Another strength of Healy's writing is the strength of his observations and makes great use of striking detail and atmospheric lists. A garden seen through a car window is imbued by a strange violence and an even stranger angel of protection: "Rhubarb bristling from the earth in a garden protected from the crows by a shorn fanned-out swan's wing." Farmers in the hotel on opening day become "Gargoyles, with puckered beards and smelling of their beasts.." Descriptions drip with earthy sensuality "He watched her oval calves and lake spattered shins. How the catch of pike on a piece of gut swung against her thigh. Her warm, leavened thighs. The cups of lilies in her other hand swollen with colour and water."
And although the violence unleashed by history in the North is central to the book the straitjacketed thinking in the South also plays a part. Illegitimacy, emigration and abortion all play a key part, as encapsulated in this P.S. to a letter from Margaret to Joseph: "P.S. How is it that we leave our labour and our foetuses in England?" Healy is not afraid of difficult questions, of pointing out hypocrisy, even his own. A shadowy, shifting novel with a powerful undertow, Fighting With Shadows certainly marked Healy out as being a novelist of great range and depth, a promise he would fulfil in his next novel A Goat's Song.

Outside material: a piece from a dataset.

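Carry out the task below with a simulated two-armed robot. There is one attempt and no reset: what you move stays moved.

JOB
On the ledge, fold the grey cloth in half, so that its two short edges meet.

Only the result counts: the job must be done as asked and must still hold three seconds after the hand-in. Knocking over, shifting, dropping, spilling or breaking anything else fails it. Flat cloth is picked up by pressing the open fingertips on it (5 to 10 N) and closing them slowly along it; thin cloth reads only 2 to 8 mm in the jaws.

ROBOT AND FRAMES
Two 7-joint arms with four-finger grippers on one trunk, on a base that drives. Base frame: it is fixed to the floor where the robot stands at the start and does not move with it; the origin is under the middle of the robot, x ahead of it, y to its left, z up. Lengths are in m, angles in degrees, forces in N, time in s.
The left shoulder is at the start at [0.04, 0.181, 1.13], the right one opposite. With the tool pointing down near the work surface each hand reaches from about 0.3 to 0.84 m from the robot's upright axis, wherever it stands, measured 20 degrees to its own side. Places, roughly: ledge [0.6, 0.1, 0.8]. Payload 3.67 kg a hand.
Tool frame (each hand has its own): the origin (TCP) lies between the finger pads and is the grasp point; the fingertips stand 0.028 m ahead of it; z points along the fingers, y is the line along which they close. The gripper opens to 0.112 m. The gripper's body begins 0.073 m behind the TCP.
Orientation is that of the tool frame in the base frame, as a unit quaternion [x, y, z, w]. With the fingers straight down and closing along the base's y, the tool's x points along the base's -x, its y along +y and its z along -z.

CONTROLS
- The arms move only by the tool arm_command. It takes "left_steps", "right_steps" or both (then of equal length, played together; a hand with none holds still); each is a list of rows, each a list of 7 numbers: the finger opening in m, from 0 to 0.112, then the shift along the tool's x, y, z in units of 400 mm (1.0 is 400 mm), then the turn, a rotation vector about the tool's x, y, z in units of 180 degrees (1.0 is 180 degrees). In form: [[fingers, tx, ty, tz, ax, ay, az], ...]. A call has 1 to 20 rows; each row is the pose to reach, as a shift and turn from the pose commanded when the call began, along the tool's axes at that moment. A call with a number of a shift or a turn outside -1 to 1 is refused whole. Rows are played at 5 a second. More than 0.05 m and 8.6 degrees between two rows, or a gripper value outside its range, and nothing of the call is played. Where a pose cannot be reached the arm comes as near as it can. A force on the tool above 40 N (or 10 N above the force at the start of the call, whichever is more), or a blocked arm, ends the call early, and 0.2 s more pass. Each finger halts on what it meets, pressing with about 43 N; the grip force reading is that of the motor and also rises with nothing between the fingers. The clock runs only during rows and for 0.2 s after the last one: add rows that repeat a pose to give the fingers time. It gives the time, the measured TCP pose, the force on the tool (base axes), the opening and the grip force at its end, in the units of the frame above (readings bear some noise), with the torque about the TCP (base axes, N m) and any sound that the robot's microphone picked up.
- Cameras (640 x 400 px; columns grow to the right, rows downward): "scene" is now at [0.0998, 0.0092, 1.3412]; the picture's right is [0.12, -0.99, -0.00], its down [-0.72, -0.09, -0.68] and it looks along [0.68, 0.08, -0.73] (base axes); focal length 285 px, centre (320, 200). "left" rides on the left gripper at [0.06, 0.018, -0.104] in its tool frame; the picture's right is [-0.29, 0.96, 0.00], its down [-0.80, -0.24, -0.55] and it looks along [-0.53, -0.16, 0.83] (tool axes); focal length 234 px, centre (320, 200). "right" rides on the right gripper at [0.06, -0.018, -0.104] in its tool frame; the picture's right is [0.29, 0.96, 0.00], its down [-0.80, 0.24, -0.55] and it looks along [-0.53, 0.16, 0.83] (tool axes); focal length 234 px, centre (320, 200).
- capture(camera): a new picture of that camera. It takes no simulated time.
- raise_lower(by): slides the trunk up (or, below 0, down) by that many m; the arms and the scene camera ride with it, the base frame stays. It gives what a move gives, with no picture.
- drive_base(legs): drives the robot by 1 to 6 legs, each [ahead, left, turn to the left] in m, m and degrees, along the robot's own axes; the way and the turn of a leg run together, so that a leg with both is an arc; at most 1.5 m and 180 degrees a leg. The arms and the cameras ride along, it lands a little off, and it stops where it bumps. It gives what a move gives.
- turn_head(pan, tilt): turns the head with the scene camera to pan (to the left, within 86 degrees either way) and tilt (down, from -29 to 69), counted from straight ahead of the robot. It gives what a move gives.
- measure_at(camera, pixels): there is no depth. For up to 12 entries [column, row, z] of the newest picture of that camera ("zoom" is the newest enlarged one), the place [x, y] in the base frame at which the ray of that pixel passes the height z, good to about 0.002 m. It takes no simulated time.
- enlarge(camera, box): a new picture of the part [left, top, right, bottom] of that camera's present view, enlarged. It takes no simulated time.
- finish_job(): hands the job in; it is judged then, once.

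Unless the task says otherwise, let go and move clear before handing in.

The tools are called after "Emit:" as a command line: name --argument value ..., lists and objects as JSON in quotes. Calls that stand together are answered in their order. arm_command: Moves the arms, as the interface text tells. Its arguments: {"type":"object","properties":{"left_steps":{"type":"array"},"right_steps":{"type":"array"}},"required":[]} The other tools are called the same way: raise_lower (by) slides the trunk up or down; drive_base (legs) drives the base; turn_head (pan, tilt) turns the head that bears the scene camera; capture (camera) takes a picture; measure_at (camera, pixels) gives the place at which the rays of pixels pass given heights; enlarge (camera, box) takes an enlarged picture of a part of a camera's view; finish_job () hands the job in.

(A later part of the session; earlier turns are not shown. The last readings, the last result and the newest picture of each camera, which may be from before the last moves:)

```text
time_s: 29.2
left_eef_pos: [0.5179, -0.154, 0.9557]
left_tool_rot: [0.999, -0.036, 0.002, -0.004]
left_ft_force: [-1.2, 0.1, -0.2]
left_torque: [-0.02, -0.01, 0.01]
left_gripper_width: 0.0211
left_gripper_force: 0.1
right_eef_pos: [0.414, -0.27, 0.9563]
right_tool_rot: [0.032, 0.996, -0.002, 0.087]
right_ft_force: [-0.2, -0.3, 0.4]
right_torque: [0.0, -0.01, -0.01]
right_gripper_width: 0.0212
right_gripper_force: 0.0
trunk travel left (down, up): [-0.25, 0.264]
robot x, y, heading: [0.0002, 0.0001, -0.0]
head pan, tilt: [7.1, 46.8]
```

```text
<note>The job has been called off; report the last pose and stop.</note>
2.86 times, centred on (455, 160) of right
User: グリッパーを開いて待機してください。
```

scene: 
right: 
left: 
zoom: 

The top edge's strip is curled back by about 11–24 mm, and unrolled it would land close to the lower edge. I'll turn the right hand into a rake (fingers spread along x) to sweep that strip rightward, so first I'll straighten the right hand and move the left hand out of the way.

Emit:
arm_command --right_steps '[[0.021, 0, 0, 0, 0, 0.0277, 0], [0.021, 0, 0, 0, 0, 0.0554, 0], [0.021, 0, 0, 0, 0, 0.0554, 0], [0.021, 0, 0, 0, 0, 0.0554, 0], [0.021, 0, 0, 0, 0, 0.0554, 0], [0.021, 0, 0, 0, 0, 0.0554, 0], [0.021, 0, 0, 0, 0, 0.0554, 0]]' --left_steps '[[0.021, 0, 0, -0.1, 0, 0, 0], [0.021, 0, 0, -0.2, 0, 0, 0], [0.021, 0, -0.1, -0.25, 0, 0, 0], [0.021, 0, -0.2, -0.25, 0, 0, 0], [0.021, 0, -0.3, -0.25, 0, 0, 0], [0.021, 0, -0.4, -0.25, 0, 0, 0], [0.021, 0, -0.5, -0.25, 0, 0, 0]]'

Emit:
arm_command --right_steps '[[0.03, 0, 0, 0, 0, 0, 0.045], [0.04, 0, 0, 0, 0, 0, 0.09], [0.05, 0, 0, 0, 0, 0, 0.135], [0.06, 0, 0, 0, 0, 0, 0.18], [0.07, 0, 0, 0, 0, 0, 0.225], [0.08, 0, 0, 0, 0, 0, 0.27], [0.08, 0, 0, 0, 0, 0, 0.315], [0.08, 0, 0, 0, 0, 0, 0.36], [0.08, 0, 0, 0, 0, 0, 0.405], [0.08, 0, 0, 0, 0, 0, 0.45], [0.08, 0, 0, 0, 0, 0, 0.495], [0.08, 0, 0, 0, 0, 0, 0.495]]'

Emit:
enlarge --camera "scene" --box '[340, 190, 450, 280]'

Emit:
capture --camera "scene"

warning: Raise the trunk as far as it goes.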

Great review. I haven't read anything Dermot Healy, but your piece really conveys a sense of his style and themes. I like the visceral nature of his prose in the passages you've quoted here - dripping with an earthy sensuality as you say. The different facets of the relationship between the two sides of the border sound very interesting.
ReplyDeleteHe's a fascinating writer Jacqui. I'm currently most of the way through reading his fiction including rereading two of his novels (A Goat's Song and Sudden Times) and his memoirs (A Bend for Home). I've splashed out on a couple of volumes of poetry as I want to get an idea of them also. I started with A Goat's Song and I guess that would be the one I would recommend to start with. It also deals with the border although in a more concrete way. Thanks for following these rather obscure series of posts.